• [Given problem 1]: Print again only this span: the line with "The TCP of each", the line with "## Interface", and all lines between them, exactly as given.

• [Collected material]:
════════════════════
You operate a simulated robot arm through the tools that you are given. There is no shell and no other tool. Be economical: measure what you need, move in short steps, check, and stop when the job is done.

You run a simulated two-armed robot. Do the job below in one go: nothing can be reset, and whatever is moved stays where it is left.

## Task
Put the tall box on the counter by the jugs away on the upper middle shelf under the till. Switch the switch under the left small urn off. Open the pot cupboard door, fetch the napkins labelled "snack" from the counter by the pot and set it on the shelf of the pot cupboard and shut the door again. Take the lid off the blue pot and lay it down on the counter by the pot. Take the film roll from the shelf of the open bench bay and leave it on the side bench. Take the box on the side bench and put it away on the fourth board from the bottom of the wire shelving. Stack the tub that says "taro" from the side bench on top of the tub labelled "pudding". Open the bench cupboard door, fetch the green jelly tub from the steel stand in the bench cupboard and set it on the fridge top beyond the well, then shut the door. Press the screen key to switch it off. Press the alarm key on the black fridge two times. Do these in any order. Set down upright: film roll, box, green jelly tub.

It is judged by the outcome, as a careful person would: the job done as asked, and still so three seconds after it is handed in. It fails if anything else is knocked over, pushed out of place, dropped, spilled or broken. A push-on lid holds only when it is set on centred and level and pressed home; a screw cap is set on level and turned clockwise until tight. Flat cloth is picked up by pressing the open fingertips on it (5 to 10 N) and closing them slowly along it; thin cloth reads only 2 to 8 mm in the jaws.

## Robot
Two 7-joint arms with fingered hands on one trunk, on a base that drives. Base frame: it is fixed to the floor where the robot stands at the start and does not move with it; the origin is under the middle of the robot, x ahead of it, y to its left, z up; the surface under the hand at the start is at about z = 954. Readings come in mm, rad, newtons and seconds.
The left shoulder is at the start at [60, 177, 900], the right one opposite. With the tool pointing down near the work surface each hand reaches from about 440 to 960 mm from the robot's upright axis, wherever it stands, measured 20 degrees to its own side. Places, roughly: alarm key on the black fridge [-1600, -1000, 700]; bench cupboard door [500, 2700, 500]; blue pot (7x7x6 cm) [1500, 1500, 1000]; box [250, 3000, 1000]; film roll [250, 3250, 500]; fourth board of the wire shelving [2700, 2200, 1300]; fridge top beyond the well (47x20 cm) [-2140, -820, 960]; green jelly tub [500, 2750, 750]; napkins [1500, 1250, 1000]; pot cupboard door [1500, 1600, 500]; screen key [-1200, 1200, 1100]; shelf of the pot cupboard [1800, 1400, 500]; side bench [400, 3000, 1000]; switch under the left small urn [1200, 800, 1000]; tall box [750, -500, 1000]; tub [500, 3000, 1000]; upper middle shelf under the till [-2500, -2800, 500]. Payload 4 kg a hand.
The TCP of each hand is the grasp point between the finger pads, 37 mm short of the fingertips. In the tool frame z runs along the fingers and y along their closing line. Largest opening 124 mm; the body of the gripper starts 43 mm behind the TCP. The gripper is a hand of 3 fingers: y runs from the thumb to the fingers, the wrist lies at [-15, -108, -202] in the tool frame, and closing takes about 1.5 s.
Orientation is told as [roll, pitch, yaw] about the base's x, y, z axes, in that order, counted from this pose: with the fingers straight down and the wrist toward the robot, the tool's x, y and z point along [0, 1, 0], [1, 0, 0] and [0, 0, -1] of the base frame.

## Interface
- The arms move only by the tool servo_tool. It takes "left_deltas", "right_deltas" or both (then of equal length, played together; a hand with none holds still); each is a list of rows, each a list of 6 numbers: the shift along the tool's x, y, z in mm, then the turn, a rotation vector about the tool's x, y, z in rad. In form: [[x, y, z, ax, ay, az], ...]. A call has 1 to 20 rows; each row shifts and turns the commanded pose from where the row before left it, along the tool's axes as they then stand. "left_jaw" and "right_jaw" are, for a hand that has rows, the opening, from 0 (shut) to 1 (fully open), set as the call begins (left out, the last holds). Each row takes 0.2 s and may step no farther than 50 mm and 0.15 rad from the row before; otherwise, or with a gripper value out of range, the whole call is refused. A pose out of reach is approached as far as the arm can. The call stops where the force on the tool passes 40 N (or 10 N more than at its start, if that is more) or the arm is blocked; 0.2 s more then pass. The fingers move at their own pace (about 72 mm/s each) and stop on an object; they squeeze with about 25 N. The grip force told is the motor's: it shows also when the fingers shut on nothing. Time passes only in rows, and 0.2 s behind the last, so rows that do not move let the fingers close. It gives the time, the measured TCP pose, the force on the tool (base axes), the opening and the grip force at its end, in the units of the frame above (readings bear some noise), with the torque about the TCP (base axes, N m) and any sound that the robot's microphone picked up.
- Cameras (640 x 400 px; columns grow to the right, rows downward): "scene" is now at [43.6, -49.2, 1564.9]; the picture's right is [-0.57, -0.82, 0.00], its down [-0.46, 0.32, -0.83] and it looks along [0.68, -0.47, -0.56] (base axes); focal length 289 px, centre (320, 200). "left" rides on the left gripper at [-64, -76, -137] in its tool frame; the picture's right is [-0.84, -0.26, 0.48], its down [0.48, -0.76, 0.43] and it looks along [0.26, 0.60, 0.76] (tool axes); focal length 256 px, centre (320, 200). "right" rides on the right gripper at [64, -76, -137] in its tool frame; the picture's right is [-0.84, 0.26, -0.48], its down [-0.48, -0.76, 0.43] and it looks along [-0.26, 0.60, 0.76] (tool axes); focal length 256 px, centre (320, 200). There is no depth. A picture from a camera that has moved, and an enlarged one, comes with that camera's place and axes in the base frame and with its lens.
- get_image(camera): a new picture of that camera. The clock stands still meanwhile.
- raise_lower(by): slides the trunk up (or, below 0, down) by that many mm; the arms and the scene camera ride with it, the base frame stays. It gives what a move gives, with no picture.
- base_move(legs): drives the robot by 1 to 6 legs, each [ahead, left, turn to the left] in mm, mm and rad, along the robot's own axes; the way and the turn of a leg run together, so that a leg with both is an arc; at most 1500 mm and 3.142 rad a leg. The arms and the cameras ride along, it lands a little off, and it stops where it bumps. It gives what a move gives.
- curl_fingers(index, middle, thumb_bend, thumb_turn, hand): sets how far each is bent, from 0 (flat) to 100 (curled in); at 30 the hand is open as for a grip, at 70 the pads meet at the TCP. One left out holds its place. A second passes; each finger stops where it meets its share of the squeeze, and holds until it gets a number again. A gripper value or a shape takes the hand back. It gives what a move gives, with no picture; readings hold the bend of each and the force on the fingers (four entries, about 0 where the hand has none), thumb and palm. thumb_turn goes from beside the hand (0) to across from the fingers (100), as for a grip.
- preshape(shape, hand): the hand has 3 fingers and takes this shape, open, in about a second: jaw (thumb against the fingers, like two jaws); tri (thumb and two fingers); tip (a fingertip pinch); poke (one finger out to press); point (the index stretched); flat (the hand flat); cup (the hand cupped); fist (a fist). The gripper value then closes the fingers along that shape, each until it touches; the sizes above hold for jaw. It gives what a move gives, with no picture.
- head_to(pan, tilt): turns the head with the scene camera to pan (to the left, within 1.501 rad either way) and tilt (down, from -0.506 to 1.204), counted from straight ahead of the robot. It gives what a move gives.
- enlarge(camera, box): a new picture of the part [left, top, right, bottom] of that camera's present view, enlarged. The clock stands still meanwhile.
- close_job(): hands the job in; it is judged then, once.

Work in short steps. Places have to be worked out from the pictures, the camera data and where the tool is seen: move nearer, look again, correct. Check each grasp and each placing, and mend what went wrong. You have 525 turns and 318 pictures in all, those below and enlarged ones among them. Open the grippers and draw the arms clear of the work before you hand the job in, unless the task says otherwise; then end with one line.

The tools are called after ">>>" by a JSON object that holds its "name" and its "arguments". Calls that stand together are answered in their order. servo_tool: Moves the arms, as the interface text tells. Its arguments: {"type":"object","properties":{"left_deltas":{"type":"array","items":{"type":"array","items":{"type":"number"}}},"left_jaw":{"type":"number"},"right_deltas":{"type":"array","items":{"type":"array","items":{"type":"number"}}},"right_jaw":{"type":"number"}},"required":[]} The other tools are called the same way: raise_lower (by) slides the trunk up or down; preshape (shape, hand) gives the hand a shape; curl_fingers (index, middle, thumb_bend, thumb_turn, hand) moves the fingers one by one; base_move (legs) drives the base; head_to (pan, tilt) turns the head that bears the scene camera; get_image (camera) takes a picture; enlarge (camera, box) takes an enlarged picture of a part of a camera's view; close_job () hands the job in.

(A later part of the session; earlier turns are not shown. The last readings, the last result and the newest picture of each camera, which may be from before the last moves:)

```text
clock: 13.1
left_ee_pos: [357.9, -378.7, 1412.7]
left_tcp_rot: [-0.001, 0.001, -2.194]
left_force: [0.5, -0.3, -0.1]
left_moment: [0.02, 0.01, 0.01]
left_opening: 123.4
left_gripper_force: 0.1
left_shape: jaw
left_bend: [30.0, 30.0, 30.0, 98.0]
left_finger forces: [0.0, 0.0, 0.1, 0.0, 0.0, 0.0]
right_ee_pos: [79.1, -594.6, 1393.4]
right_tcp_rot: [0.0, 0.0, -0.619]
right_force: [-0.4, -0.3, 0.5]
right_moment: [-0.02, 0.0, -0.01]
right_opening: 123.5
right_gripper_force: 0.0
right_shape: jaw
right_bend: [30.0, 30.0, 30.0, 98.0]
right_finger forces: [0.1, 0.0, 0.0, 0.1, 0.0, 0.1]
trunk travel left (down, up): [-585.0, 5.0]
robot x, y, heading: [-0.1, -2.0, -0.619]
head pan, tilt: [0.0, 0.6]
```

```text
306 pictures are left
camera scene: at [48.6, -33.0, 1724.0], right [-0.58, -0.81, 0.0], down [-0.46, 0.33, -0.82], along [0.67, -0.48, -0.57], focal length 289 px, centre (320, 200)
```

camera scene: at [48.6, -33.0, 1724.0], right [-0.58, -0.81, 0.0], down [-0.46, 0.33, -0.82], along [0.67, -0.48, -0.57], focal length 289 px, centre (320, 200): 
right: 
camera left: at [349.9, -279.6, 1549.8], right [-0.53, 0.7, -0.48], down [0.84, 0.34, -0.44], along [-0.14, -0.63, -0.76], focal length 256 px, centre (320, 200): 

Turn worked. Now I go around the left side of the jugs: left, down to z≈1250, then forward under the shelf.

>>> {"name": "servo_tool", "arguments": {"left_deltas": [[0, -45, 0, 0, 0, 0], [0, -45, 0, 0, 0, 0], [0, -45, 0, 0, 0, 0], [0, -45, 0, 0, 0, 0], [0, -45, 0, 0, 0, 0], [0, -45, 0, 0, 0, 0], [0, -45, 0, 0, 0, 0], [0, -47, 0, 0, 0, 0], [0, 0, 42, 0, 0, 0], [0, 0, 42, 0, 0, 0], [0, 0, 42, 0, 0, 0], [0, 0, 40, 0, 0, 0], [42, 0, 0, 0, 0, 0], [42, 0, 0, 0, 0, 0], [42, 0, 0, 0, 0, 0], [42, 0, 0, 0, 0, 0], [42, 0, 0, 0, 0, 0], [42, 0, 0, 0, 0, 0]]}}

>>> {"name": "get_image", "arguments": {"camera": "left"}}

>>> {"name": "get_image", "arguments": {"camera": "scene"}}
════════════════════
• [Extracted text]:
The WorkerObjWrapper is designed for situations where a piece of
data is needed multiple times inside the body of a PARFOR loop or
an SPMD block, and this piece of data is both expensive to
create, and does not need to be re-created multiple
times. Examples might include: database connection handles, large
arrays, and so on.

Consider a situation where each worker needs access to a large
but constant set of data. While this data set can be passed in to
the body of a PARFOR block, it does not persist there, and will
be transferred to each worker for each PARFOR block. For example:

largeData = generateLargeData( 5000 );
parfor ii = 1:20
  x(ii) = someFcn( largeData );
end
parfor ii = 1:20
  y(ii) = someFcn( largeData, x(ii) );
end

This could be simplified like so:

wrapper = WorkerObjWrapper( @generateLargeData, 5000 );
parfor ii = 1:20
  x(ii) = someFcn( wrapper.Value );
end
parfor ii = 1:20
  y(ii) = someFcn( wrapper.Value, x(ii) );
end

In that case, the function "generateLargeData" is evaluated only
once on each worker, and no large data is transferred from the
client to the workers. The large data is cleared from the workers
when the variable "wrapper" goes out of scope or is cleared on
the client.
════════════════════
• [Given problem 2]: Pull out the sentences of the extracted text that run from "wrapper = WorkerObjWrapper( @generateLargeData, 5000" through "the client." and give them unchanged.

• [Reply 1]:
The TCP of each hand is the grasp point between the finger pads, 37 mm short of the fingertips. In the tool frame z runs along the fingers and y along their closing line. Largest opening 124 mm; the body of the gripper starts 43 mm behind the TCP. The gripper is a hand of 3 fingers: y runs from the thumb to the fingers, the wrist lies at [-15, -108, -202] in the tool frame, and closing takes about 1.5 s.
Orientation is told as [roll, pitch, yaw] about the base's x, y, z axes, in that order, counted from this pose: with the fingers straight down and the wrist toward the robot, the tool's x, y and z point along [0, 1, 0], [1, 0, 0] and [0, 0, -1] of the base frame.

## Interface

• [Reply 2]:
wrapper = WorkerObjWrapper( @generateLargeData, 5000 );
parfor ii = 1:20
  x(ii) = someFcn( wrapper.Value );
end
parfor ii = 1:20
  y(ii) = someFcn( wrapper.Value, x(ii) );
end

In that case, the function "generateLargeData" is evaluated only
once on each worker, and no large data is transferred from the
client to the workers. The large data is cleared from the workers
when the variable "wrapper" goes out of scope or is cleared on
the client.